:: PAGE EXTRACT
Este verano, y cualquier otro, el único viaje imposible: a una playa de los años 70. Las sombrillas estampadas con franjas naranjas y verdes y las reposeras de lona manchadas con salitre alientan la fantasía estival: imagino a Anita Ekberg asoleándose junto al mar de Liguria y a Marcelo Mastroianni en la terraza del balneario, espiando detrás de sus Wayfarer mientras bebe un Spritz. La dolce vita parece eternizada acá, en los cinco pueblos costeros más lindos del mundo. Cualquiera que haya estado en Cinque Terre comprobó que la posibilidad del paraíso es menos bucólica que concreta pero incluso así inasible: es tan fenomenal la belleza que uno no puede sino angustiarse porque sabe que es efímera y que siempre queda atrás.

 

Cinque Terre o la paradoja de lo que es demasiado hermoso: postales de este paraíso italiano en miniatura donde el cronista fue feliz.

 

Los cinco pueblos están colgados literalmente de la roca y se unen en tren, yendo y viniendo, como si el viajero ansioso pudiera rebobinar y adelantar el paisaje como buscaría los mejores momentos de una comedia picaresca italiana. En Monterosso, el puerto lo confirma como el único de los cinco pueblos auténticamente marinero y la playa, aun con el pedregullo que escara los pies (¡nada de las arenas blancas caribeñas!), es un lugar donde fui feliz. En Vernazza, un torreón de piedra defiende la línea de la costa de cualquier ataque intrusivo y desde lo alto de la iglesia de Santa Margarita de Antioquía uno primero anhela el agua azul témpano y después confirma lo que supone: está helada. En Corniglia, aunque los turistas crueles le digan “la fea del baile”, la decadencia en colores pastel de las fincas combina con el verde de los terrenos donde crecen las uvas y los olivos. En Manarola, el vínculo con el mar es íntimo porque las piedras funcionan de trampolín para los bañistas más atrevidos, la playa invita al asoleamiento plácido (no se conocen aquí tarjeteros de boliches ni camionetas 4×4) y la Via dell’amore, un camino heredado de la tunelización ferroviaria, conduce con miradores y sobresaltos al último de los cinco. En Riomaggiore, una rambla acompaña el borde de la costa para entregarse al paseíto vespertino que acá, allá y en todas partes incluye a señoras con solero y a señores con el suéter anudado sobre los hombros.
::::
:: SUPPLIED RECORDS
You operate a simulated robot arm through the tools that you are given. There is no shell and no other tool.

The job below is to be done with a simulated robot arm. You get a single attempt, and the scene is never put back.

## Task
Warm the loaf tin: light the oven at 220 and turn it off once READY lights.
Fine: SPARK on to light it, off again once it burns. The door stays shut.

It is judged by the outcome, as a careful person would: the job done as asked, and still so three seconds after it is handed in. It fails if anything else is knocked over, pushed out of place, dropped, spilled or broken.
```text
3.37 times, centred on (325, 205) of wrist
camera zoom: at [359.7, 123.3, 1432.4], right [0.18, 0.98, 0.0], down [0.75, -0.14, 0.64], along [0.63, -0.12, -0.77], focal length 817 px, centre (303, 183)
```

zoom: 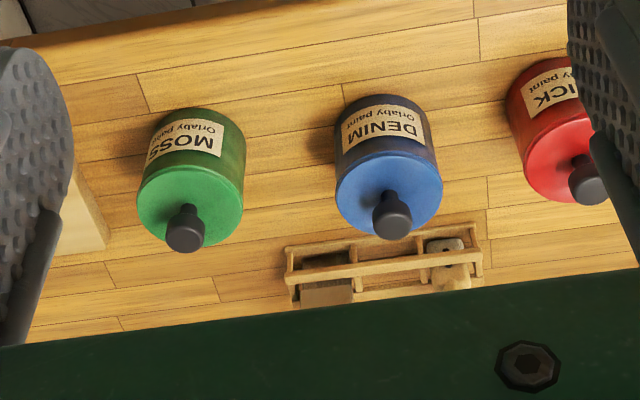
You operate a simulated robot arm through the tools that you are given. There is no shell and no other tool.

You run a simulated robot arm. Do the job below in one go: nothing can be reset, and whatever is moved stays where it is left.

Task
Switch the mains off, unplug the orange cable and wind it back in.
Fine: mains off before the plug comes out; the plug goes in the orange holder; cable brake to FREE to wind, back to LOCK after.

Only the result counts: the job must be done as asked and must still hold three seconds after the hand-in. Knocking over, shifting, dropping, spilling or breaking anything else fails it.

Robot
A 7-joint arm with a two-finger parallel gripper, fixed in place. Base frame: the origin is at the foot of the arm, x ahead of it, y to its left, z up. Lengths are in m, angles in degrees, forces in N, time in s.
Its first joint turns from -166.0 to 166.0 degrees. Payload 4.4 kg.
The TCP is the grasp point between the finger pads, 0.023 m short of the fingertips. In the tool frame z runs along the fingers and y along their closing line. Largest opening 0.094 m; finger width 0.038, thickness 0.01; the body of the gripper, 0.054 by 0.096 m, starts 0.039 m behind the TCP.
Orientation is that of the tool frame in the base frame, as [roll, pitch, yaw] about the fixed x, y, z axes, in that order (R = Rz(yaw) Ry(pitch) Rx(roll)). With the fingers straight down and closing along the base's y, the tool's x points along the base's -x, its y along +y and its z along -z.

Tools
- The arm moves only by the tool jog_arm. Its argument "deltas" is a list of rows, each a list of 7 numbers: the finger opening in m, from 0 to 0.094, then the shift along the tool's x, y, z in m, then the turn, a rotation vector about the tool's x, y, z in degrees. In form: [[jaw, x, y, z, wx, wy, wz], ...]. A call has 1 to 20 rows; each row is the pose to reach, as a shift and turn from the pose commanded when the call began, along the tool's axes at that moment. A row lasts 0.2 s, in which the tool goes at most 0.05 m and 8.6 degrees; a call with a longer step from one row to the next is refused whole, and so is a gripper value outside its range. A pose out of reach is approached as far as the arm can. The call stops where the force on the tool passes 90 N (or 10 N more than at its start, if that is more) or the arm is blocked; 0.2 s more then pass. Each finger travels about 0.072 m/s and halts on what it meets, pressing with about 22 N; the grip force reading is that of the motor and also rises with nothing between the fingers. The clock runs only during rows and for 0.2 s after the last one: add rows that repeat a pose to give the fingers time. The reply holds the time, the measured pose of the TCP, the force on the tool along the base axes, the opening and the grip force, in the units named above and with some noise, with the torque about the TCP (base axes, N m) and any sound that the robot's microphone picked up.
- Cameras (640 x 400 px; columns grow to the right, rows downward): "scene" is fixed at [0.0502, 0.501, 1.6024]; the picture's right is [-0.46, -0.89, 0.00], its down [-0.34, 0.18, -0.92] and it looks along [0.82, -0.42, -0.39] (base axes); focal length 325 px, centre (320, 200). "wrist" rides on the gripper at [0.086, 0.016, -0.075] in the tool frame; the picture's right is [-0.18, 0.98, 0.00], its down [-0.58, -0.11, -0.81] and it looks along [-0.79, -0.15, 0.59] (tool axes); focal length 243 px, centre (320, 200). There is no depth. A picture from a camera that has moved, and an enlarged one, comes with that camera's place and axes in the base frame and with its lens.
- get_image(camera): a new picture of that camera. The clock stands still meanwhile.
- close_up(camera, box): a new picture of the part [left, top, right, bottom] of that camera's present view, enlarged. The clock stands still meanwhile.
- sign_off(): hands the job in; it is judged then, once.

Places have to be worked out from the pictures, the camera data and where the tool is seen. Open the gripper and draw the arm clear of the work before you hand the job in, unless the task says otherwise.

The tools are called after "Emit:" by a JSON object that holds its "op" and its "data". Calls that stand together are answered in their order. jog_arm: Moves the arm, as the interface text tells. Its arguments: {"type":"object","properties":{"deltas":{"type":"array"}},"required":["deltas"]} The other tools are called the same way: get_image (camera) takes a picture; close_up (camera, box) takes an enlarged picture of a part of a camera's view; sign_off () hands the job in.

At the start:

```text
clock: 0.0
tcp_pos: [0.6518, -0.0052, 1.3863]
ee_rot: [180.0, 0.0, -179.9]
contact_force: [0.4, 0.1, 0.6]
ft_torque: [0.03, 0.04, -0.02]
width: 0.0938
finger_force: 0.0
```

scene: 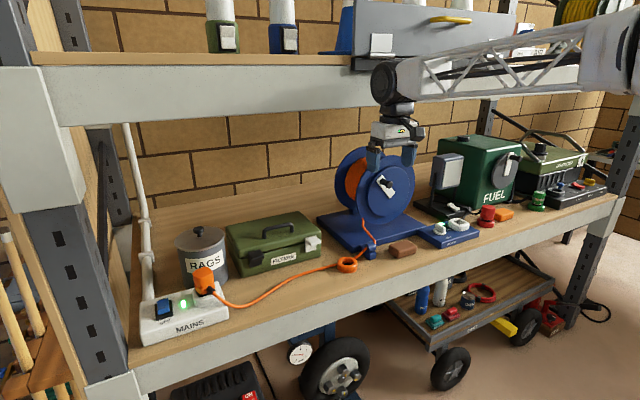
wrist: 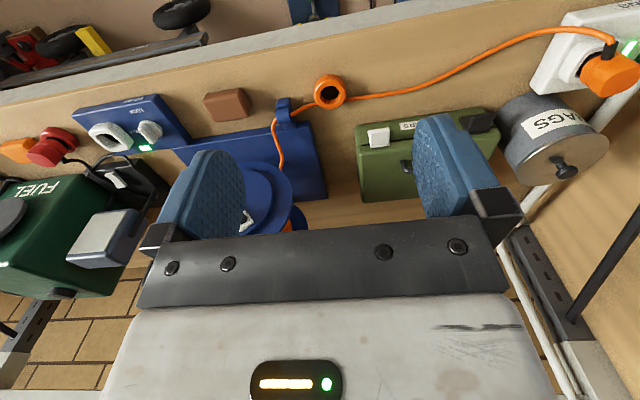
::::
#### WORK TO DO
1. Show the exact text of the page extract starting from "Este verano, y" and stopping at the end of "cronista fue feliz.".
2. How does the page extract go on? Write the next part.

#### THE ANSWERS
1.
Este verano, y cualquier otro, el único viaje imposible: a una playa de los años 70. Las sombrillas estampadas con franjas naranjas y verdes y las reposeras de lona manchadas con salitre alientan la fantasía estival: imagino a Anita Ekberg asoleándose junto al mar de Liguria y a Marcelo Mastroianni en la terraza del balneario, espiando detrás de sus Wayfarer mientras bebe un Spritz. La dolce vita parece eternizada acá, en los cinco pueblos costeros más lindos del mundo. Cualquiera que haya estado en Cinque Terre comprobó que la posibilidad del paraíso es menos bucólica que concreta pero incluso así inasible: es tan fenomenal la belleza que uno no puede sino angustiarse porque sabe que es efímera y que siempre queda atrás.

 

Cinque Terre o la paradoja de lo que es demasiado hermoso: postales de este paraíso italiano en miniatura donde el cronista fue feliz.

2.
 

En Cinque Terre, los filtros añejados están incorporados al paisaje: todo está desteñido y se ve con granulado fílmico, como si hubiera sido rodado en 70 mm. Hasta los barcitos de playa responden al estilo setentista, con manteles blancos de tela y mozos de saco. Pero no es el diseño de producción de un resort que explota el filón de la nostalgia: probablemente sea uno de los últimos sitios que se mantienen intactos. Y si en mis fantasías estivales muchas veces soñé con volver al departamentito donde pasé mis primeras vacaciones en una ciudad bonaerense eternizada en los 70, sé que en la vida rebobinar es imposible, y hasta indeseable: es mejor mirar hacia adelante porque después de este verano vendrá un invierno y más tarde otro verano, aunque no se piense en él cuando cae la nieve.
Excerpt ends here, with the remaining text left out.